Creative spaces do not have one form or one topic; they should be as diverse as their users. What they should have in common is to enable and empower their users from diverse backgrounds to create, to become confident, active and entrepreneurial citizens. 


There is a necessary and urgent need for change of the following parameters: 

There are many of so-called margin groups being underrepresented in cultural life. Furthermore there is a clear connection between prosperity and participation in community and cultural activities. Migrants, people with difficult social backgrounds, the "don’t haves" rarely participate in arts and culture and they seldom enjoy the advantages of prosperity and wealth. Providing opportunities for participation in cultural life for people of all backgrounds is an urgent issue for the empowerment and cohesion of communities all around Europe. 

One of the big problems in our societies is the continuously expanding gap between the "haves" and the "have nots". Feeling part of the community and participating in society are ways to overcome these gaps and provide chances for wealth and growth.

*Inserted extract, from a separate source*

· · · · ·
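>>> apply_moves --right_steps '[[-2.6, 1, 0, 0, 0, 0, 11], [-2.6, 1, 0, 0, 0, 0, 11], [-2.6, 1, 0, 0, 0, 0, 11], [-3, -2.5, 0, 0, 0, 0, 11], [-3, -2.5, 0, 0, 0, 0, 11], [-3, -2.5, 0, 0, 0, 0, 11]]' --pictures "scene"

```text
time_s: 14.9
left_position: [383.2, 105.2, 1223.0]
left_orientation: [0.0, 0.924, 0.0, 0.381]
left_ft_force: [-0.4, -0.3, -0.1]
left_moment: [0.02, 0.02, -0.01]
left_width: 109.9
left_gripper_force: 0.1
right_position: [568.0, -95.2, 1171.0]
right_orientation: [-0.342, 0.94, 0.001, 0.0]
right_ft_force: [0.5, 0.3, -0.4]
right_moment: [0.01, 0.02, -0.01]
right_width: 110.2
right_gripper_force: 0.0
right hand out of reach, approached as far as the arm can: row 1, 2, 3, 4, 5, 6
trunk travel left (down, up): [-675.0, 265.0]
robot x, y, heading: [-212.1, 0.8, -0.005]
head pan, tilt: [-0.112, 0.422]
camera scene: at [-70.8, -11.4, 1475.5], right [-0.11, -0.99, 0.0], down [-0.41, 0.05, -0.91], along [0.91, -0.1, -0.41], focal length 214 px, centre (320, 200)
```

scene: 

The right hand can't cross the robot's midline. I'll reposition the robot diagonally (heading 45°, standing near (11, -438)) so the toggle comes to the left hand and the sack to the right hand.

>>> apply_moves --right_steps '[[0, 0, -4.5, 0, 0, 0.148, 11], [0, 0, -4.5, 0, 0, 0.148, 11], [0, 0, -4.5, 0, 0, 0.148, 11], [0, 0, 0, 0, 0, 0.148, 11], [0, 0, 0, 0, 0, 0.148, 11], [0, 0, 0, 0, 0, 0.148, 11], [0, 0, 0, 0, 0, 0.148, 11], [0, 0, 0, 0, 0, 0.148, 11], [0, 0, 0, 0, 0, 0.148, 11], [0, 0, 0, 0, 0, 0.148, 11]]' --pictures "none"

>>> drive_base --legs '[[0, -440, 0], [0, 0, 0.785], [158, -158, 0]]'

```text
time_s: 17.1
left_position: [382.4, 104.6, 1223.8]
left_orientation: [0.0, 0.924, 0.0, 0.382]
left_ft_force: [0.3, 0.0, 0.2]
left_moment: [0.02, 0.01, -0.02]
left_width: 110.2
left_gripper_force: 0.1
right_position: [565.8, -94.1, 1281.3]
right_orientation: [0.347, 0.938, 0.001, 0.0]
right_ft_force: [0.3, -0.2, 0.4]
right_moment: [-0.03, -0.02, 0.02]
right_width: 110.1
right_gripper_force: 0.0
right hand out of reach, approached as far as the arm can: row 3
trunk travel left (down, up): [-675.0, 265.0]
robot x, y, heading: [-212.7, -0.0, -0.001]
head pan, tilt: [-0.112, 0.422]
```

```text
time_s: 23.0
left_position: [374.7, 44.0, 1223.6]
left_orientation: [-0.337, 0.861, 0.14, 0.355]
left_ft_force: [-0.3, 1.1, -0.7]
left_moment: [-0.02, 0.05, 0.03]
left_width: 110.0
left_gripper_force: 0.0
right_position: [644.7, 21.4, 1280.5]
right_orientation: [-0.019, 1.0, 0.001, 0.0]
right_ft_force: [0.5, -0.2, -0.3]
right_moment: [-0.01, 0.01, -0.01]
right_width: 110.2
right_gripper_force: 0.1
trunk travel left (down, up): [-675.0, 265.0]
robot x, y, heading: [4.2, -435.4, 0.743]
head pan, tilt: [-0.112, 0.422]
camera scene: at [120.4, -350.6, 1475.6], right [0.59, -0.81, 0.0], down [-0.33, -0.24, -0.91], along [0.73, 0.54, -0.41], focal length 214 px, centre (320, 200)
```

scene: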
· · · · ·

We have to think seriously about the redistribution of resources in order to reach marginalised groups from the beginning. Start investing in creativity from childhood, via education and schools, to reach all children. Creativity is an inventive, open way of thinking, doing and learning and is not just connected with the arts. Investment now will provide the necessary balance for the future. 

Creative spaces do not have one form or one topic and a unified legislation is completely counterproductive. Supporting initiatives dedicated to participation and diversity, building the conditions to facilitate young people to start creative spaces themselves, providing real physical spaces, investing in time and infrastructure to experiment - these parameters will create the necessary support and empowerment for young people to become confident, active and entrepreneurial citizens.